- Selection:
****

〔摘要〕 進入21世紀,創建以公民為中心的治理結構被改革家視為創新的復興實驗過程。本文基于對長三角地區三個城市的實證調查,對公民治理成長之基本現狀進行解析,接著針對草根社區自治組織成長之影響因素中公民治理意識、公民精神的作用進行Logistic回歸分析,并在詳細解析的基礎上嘗試探尋社區中公民治理的真實圖景及影響和制約其發展的深層原因,期望可以為我國草根社區自治組織與公民治理的成長提供一個基本的理論和實踐分析框架。也期望本研究可以為我國草根社區中不斷成長的公民治理與草根民主的學術研究和實踐發展盡其綿薄之力。
〔關鍵詞〕 草根社區自治組織;公民治理意識;公民精神;Logistic回歸
〔中圖分類號〕D631 〔文獻標識碼〕A 〔文章編號〕1000-4769(2012)02-0032-06
〔基金項目〕國家自然科學基金面上項目“地方政府生態管理與綠色社區志愿者組織成長的互動關系研究” (71173099);國家自然科學基金青年項目“基層政府信任與社區志愿者組織成長的內在關聯性研究”(70903002);江蘇省社會科學基金項目“江蘇綠色社區志愿服務研究” (11SHC009);教育部人文社會科學研究青年基金項目“地方政府社會管理與基層群眾自治的有效銜接與良性互動研究”(09YJC810022);2011年教育部“新世紀優秀人才支持計劃”項目
〔作者簡介〕梁瑩,南京大學社會學院副教授,博士,江蘇南京 210093。
巴伯曾說過:“民主是一個過程,而不是結果;民主是一項持續性的實驗,而不是一系列固定的準則。” 〔1〕民主的理念在當代社會很少被公開質疑,然而無可否認的是,民主仍是社會科學領域中最具爭議的議題之一。〔2〕在邁向人類民主化的治理宏圖中,政治理論家與實務者都將民主作為人類政治文明發展旅途中的至高使命。古代雅典、羅馬的民主印象成為政治學者揮之不去的美好期待,有過挫折、有過喜悅,政治民主化總是在這種交替與纏繞中緩緩前行。作為人類政治文明發展歷史的見證者,公民擔負著回歸政治本身的切實責任。然而,毋庸置疑的是,公民治理意識、公民精神將會燃起公民追逐逝去夢想的熱情,催促人類開創民主治理的新境界。

****

- What is expected:
Produce the text that comes next in the selection.

- Given information:
****

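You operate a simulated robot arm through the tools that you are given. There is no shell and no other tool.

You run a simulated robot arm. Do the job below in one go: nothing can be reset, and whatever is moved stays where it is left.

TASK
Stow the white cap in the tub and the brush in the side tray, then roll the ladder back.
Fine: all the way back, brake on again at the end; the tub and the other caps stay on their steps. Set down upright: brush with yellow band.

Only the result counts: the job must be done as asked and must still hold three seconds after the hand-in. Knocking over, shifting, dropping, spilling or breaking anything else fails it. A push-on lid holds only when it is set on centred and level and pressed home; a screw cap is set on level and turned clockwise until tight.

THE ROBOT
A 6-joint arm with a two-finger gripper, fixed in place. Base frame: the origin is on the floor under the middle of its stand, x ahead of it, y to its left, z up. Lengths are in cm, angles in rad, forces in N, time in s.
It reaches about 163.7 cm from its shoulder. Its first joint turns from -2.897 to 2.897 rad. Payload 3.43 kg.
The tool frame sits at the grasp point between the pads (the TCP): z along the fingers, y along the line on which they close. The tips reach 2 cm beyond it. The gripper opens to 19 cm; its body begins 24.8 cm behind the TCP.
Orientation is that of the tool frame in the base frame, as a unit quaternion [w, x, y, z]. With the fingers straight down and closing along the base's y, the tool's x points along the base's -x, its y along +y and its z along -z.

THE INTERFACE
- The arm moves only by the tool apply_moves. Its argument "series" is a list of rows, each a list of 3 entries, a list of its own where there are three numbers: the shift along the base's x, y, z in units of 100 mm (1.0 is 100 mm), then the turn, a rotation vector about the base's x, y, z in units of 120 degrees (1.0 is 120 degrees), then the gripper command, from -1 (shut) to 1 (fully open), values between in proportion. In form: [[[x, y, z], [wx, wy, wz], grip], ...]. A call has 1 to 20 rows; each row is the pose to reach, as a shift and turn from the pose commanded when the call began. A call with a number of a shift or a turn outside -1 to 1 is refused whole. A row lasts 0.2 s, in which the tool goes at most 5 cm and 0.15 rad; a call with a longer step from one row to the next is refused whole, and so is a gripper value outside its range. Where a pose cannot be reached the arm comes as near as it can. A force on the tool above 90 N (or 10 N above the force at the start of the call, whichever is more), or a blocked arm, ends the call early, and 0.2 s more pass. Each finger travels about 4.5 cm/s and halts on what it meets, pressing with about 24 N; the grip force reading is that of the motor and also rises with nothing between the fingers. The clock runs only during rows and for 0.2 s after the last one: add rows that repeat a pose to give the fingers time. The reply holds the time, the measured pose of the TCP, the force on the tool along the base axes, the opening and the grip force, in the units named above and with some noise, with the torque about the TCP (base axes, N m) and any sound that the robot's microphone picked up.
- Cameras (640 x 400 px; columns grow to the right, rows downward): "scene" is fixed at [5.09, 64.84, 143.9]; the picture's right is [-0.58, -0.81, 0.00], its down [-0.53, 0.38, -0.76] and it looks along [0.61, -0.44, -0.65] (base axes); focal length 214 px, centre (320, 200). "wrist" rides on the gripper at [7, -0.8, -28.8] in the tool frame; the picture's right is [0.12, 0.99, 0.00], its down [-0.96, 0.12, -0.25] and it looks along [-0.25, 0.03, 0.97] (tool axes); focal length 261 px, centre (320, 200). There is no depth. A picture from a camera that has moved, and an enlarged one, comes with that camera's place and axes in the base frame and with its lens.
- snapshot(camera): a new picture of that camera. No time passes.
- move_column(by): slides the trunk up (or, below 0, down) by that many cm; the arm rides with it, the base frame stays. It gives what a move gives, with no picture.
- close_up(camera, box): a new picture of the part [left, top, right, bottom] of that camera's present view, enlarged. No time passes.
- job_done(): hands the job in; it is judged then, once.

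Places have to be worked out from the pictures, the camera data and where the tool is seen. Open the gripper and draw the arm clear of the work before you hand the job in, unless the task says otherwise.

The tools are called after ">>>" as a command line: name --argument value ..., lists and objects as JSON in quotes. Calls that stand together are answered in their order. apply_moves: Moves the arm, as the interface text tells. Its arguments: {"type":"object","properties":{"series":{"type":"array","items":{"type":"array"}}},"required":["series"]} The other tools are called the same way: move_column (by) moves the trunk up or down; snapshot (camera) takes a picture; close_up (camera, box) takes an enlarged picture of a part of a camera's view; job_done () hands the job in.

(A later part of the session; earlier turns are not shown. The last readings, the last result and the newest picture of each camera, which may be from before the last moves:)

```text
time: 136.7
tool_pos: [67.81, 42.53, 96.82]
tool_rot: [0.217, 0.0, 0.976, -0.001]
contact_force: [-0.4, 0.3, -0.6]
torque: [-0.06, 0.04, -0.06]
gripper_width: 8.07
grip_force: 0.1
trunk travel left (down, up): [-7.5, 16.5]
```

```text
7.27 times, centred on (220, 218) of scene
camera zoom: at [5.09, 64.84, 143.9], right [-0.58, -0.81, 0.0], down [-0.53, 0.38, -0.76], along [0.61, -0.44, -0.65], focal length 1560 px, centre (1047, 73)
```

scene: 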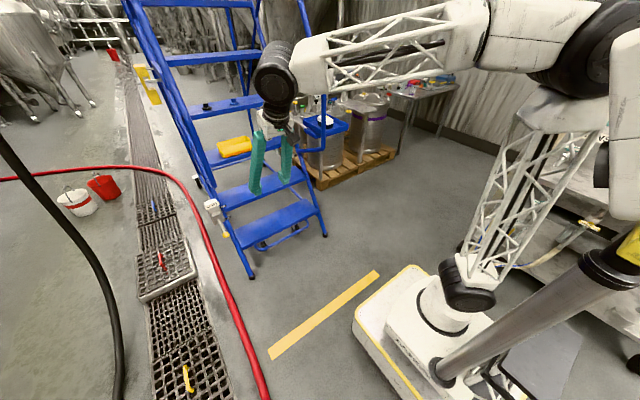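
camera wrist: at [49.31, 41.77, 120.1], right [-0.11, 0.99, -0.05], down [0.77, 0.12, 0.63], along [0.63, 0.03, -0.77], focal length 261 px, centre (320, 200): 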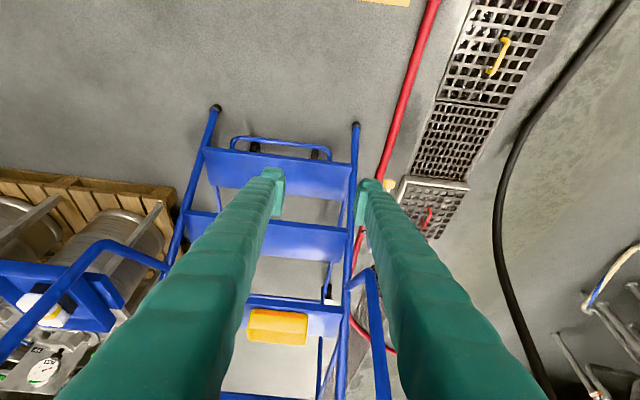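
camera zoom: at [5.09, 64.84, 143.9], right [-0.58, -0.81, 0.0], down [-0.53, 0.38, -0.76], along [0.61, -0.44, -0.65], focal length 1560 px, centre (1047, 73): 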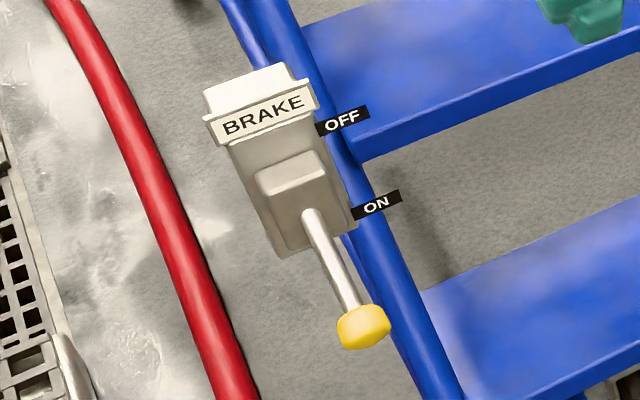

****

- Expected answer:
一、公民治理意識、公民精神之理論回眸與意涵解讀
人類的智者從柏拉圖到托克維爾都認為由于西方國家的權力獲取需要得到公民的支持,因此對于統治者來說,理性地說服人們就非常關鍵,只有讓公民從理性方面獲得認同,才能有利于權力的穩固。〔3〕19世紀30年代,當托克維爾初次踏入美國大陸時,深深表達了如下感受:“不論老幼、不論貧富、不論性格差異,美國人總是在不停地結社。” 〔4〕由此可見早年托克維爾非常欣賞美國公民的自治精神對美國民主政治的推動作用。Adam則進一步深入指出自治的原初含義是任何人對于合法的秩序都有統一的偏好,然而由于不同的價值、利益與標準的沖突,這一假設受到挑戰。但是自治的固有邏輯卻未發生變化,自治強調如果決策執行代表了集體的偏好,一個集體或者共同體將對于個體公民進行管理。〔5〕“公民治理”很接近于早年托克維爾筆下的美國傳統的公民自治精神和Adam所言的公民自治的深層意涵——公民直接參與各類公共事務的合作治理,而不是通過政府這個中介;或者直接與政府進行良好的合作互動,使政府制定的公共政策最大限度地體現自己的美好訴求,最終達到公民治理公共事務的理想目標。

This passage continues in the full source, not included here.